* [Information supplied]:

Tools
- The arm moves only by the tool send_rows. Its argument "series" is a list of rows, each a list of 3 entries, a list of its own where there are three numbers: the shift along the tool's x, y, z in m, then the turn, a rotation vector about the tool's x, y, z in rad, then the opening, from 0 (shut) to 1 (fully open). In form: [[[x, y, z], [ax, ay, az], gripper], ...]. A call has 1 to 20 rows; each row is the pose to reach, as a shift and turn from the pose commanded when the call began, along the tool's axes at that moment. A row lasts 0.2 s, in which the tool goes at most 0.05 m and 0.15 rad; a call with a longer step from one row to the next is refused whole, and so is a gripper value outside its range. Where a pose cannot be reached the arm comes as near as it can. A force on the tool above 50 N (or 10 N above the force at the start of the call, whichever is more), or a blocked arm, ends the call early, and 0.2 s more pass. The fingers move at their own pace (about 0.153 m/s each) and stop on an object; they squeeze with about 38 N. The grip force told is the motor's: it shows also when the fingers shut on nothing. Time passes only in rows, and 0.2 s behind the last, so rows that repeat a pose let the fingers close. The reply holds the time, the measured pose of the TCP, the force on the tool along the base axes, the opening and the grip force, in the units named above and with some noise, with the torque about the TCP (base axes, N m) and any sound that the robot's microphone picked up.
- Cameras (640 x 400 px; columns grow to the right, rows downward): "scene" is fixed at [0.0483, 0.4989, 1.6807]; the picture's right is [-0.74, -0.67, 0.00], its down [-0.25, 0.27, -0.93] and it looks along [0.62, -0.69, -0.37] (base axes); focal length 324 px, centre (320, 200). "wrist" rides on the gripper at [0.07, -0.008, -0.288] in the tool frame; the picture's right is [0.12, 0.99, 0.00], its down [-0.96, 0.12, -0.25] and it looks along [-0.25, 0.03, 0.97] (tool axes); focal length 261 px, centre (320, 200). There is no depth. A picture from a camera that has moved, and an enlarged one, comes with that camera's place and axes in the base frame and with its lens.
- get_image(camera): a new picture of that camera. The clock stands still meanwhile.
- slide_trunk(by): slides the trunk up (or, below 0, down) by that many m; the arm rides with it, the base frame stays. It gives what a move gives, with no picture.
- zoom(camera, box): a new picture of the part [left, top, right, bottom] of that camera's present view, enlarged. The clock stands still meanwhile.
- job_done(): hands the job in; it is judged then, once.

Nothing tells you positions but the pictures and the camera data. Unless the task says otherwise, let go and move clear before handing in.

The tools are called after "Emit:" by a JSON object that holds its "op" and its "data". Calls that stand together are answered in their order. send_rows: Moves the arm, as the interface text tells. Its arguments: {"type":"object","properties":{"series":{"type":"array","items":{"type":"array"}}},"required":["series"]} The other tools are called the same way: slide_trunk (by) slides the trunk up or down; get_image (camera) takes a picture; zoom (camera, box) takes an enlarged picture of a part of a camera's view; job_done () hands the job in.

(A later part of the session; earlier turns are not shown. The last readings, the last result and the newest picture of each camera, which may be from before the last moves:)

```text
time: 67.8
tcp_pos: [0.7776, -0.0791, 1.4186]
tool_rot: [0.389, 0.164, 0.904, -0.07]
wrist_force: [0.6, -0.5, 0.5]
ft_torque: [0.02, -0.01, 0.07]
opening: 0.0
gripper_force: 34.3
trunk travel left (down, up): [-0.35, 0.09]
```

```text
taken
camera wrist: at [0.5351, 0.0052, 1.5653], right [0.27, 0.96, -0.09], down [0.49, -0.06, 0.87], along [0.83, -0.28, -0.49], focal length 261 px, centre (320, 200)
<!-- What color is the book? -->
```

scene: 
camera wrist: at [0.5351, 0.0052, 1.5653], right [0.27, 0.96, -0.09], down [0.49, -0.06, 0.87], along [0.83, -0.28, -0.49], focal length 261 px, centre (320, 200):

* [The task]: Set down the material above again, word for word.

* [Response to this task]:
Tools
- The arm moves only by the tool send_rows. Its argument "series" is a list of rows, each a list of 3 entries, a list of its own where there are three numbers: the shift along the tool's x, y, z in m, then the turn, a rotation vector about the tool's x, y, z in rad, then the opening, from 0 (shut) to 1 (fully open). In form: [[[x, y, z], [ax, ay, az], gripper], ...]. A call has 1 to 20 rows; each row is the pose to reach, as a shift and turn from the pose commanded when the call began, along the tool's axes at that moment. A row lasts 0.2 s, in which the tool goes at most 0.05 m and 0.15 rad; a call with a longer step from one row to the next is refused whole, and so is a gripper value outside its range. Where a pose cannot be reached the arm comes as near as it can. A force on the tool above 50 N (or 10 N above the force at the start of the call, whichever is more), or a blocked arm, ends the call early, and 0.2 s more pass. The fingers move at their own pace (about 0.153 m/s each) and stop on an object; they squeeze with about 38 N. The grip force told is the motor's: it shows also when the fingers shut on nothing. Time passes only in rows, and 0.2 s behind the last, so rows that repeat a pose let the fingers close. The reply holds the time, the measured pose of the TCP, the force on the tool along the base axes, the opening and the grip force, in the units named above and with some noise, with the torque about the TCP (base axes, N m) and any sound that the robot's microphone picked up.
- Cameras (640 x 400 px; columns grow to the right, rows downward): "scene" is fixed at [0.0483, 0.4989, 1.6807]; the picture's right is [-0.74, -0.67, 0.00], its down [-0.25, 0.27, -0.93] and it looks along [0.62, -0.69, -0.37] (base axes); focal length 324 px, centre (320, 200). "wrist" rides on the gripper at [0.07, -0.008, -0.288] in the tool frame; the picture's right is [0.12, 0.99, 0.00], its down [-0.96, 0.12, -0.25] and it looks along [-0.25, 0.03, 0.97] (tool axes); focal length 261 px, centre (320, 200). There is no depth. A picture from a camera that has moved, and an enlarged one, comes with that camera's place and axes in the base frame and with its lens.
- get_image(camera): a new picture of that camera. The clock stands still meanwhile.
- slide_trunk(by): slides the trunk up (or, below 0, down) by that many m; the arm rides with it, the base frame stays. It gives what a move gives, with no picture.
- zoom(camera, box): a new picture of the part [left, top, right, bottom] of that camera's present view, enlarged. The clock stands still meanwhile.
- job_done(): hands the job in; it is judged then, once.

Nothing tells you positions but the pictures and the camera data. Unless the task says otherwise, let go and move clear before handing in.

The tools are called after "Emit:" by a JSON object that holds its "op" and its "data". Calls that stand together are answered in their order. send_rows: Moves the arm, as the interface text tells. Its arguments: {"type":"object","properties":{"series":{"type":"array","items":{"type":"array"}}},"required":["series"]} The other tools are called the same way: slide_trunk (by) slides the trunk up or down; get_image (camera) takes a picture; zoom (camera, box) takes an enlarged picture of a part of a camera's view; job_done () hands the job in.

(A later part of the session; earlier turns are not shown. The last readings, the last result and the newest picture of each camera, which may be from before the last moves:)

```text
time: 67.8
tcp_pos: [0.7776, -0.0791, 1.4186]
tool_rot: [0.389, 0.164, 0.904, -0.07]
wrist_force: [0.6, -0.5, 0.5]
ft_torque: [0.02, -0.01, 0.07]
opening: 0.0
gripper_force: 34.3
trunk travel left (down, up): [-0.35, 0.09]
```

```text
taken
camera wrist: at [0.5351, 0.0052, 1.5653], right [0.27, 0.96, -0.09], down [0.49, -0.06, 0.87], along [0.83, -0.28, -0.49], focal length 261 px, centre (320, 200)
<!-- What color is the book? -->
```

scene: 
camera wrist: at [0.5351, 0.0052, 1.5653], right [0.27, 0.96, -0.09], down [0.49, -0.06, 0.87], along [0.83, -0.28, -0.49], focal length 261 px, centre (320, 200):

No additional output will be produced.